Wow. A chick who digs musicians. Mindblowing.
Yeah, okay, I'm not special. And I've dated plenty of other guys (if you redefine the word "plenty") that don't fit the rockstar/brooding musician type at all. I can find men appealing who don't sing about failed relationships and wear black clothes and makeup. But that's only because there aren't that many of them and a girl's gotta eat (so to speak).
This past weekend I was flooded with MY TYPE at every corner at the Projekt Revolution tour in San "I'm Actually a Desert, Barnes & Noble and Chili's Nonwithstanding" Bernadino, California. My good friend Brian and his band won an MTV contest and were performing as the very, very, very opening act of the entire tour, headlined by Linkin Park and, 50% my reason for attending, My Chemical Romance. Swoon.
I met Brian my very first day of classes at my very first class, freshman year at college. It was Intro to Film (as if I needed an introduction to something I had been self-educating myself about since birth) and the TA had everyone break the ice by sharing a recent movie that they enjoyed. Brian, a heterosexual male, said Moulin Rouge which had come out just a few months previous, and you could immediately sense an entire classroom of film school snobs (yep, even on Day 1) judging his choice, conforming to the then-popular Baz Luhrman backlash. Uncharacteristic of me, but perhaps out of a survival of the fittest adrenaline rush of needing to make friends, I approached this attractive stranger after class and simply said, "I agree with you, I really loved Moulin Rouge." We realized we had lots more in common, including a love of Alanis Morissette and No Doubt (concerts we attended together in the years to come), dancing like idiots at sorority and frat invites, a similar ridiculous sense of humor and obsession with pop culture. And thus a friendship was born!
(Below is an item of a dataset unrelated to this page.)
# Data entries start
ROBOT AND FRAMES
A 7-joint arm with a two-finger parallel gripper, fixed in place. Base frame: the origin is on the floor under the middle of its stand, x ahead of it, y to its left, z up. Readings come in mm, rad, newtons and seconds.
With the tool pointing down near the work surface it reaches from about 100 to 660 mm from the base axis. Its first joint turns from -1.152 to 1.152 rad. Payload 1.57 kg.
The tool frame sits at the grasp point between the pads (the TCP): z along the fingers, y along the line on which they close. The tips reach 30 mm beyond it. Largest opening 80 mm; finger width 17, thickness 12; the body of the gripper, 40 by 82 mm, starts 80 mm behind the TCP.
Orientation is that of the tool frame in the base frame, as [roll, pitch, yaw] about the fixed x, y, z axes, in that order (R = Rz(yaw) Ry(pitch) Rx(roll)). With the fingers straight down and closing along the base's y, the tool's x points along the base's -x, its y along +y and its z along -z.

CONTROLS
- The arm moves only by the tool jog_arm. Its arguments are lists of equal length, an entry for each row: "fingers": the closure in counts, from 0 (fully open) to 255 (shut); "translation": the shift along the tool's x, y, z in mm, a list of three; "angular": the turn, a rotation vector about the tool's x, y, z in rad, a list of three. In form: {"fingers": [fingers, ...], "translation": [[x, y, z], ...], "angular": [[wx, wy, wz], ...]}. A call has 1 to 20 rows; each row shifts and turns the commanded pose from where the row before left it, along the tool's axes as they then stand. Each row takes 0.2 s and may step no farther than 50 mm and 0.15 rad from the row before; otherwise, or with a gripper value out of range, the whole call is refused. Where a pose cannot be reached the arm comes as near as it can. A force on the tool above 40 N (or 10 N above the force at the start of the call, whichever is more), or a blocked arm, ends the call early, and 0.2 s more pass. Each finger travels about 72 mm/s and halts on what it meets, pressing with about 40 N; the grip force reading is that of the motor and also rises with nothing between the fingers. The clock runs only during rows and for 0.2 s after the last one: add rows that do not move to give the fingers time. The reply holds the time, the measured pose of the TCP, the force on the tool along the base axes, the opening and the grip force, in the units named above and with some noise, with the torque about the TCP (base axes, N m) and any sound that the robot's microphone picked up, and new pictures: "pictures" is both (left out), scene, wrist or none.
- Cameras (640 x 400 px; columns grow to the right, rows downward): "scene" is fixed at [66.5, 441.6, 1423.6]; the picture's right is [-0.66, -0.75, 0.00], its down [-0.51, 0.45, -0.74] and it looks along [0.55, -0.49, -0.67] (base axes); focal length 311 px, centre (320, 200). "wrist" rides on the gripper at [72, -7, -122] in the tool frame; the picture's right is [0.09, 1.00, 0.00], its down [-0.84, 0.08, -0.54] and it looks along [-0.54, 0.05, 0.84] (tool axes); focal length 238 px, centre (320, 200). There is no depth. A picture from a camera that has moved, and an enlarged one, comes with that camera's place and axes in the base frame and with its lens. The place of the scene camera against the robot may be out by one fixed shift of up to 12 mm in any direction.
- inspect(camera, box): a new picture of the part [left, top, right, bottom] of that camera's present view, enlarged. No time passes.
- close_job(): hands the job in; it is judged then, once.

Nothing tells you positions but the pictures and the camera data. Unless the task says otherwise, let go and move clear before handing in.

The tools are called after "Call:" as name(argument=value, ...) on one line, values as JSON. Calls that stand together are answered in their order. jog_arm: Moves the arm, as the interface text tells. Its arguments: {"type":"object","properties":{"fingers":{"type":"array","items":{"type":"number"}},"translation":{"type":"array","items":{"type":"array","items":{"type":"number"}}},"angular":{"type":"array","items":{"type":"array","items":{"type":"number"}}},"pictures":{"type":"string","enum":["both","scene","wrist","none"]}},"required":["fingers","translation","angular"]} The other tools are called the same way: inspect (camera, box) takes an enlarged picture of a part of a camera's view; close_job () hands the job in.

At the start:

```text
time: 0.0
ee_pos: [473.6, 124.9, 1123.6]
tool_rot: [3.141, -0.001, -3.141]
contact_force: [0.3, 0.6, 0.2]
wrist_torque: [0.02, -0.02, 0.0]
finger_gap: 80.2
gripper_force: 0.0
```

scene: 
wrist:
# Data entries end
Brian has remained a busy and distant friend but a supportive one throughout the years. He's always done his best to make my improv troupe performances, and I always go to his band's gigs when I can make it, even if I go alone. His band, Art of Chaos, is not typically the type of music I like -- it's a bit louder and heavier than something I would normally listen to. Then again, I never proclaim a love for a band just because it is of a particular genre of music (Linkin Park and Good Charlotte, I'm referring to you).
That said, because I've given it more airplay on my iPod than I would have given it had I not known someone in said band, I've grown to really love Art of Chaos' music. It's catchy, it's emotional, it's not just screaming into a mic - in fact it's not screaming at all, and Brian has a lovely tenor voice atypical in his band's chosen genre of music. I can happily say I'm not just humoring him; I really do enjoy his band's music (which you can check out here). Which is a pleasure, because I thankfully don't have to lie to his face, which is what I probably would do even if I couldn't stand it. That's what friends are for, right?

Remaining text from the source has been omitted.